Creating New Markets Through Brand Ideals

Mario SimonJune 27, 20117 min

On October 18, 2010, the top story in The Wall Street Journal pronounced, “Apple Inc. posted a 70% surge in quarterly earnings … the latest sign that CEO Steve Jobs’s gamble on consumer gadgets is paying off.” To us, this view seems incomplete. We would argue that because it focuses on the “what” and not the “why,” the story obscures the leadership role Jobs played in brand creation. It does not explain how, in the vast and fiercely competitive market of consumer gadgets, Jobs won out over a myriad of very savvy competitors.

The fact is, Jobs is one of many players in the highly crowded market for consumer gadgets, but he holds a virtual monopoly in the market for self-expression. And that is the true source of Apple’s sustained competitive advantage. By maniacally focusing on its brand ideal — to empower people to express themselves — Apple has created a market that it singularly owns. We predict that the best businesses of the future will be those that, like Apple, serve a human ideal.

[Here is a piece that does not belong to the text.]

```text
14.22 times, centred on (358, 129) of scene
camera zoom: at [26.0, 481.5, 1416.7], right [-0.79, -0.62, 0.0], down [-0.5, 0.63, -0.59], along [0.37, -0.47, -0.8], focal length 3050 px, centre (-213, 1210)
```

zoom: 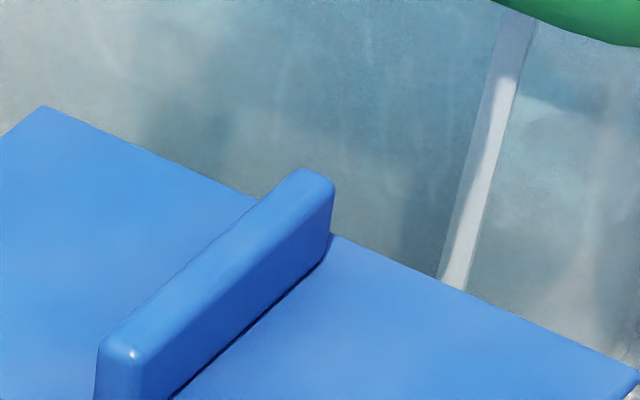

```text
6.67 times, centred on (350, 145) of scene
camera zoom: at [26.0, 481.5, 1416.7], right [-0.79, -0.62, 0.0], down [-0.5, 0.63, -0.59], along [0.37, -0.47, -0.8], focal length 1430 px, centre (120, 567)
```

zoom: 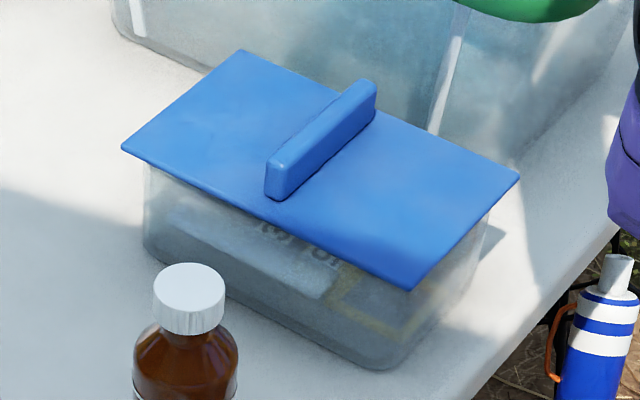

The Traditional View Of Market Strategy

If, when Jobs returned to Apple in 1996, he had hired a traditional strategy consulting house to advise him on “where to play and how to win,” the consultants would have looked at the existing market for white spaces and trends. They would likely have forecast the following for the first decade in the new millennium: a rising population, more disposable income for many more consumers, Western values going global, the rise of a new middle class, technology everywhere, and wireless expanding to become the norm. Their white space analysis might have led to the recommendation: “Go after consumer gadgets.”

Ideal-Driven Business

This advice would not have got Apple to where it is now. In 1996 (and even more so today), the market for consumer gadgets was replete with competitors. Had Apple taken such a traditional approach to market entry, its efforts would likely have been overshadowed by strong, established players such as Microsoft and Sony. By focusing on a shared human motivation – the desire to express one’s individuality – Jobs transcended the saturated market of consumer gadgets to create a whole new market — a market focused on the ideal of fulfilling the primordial human quest for self-expression.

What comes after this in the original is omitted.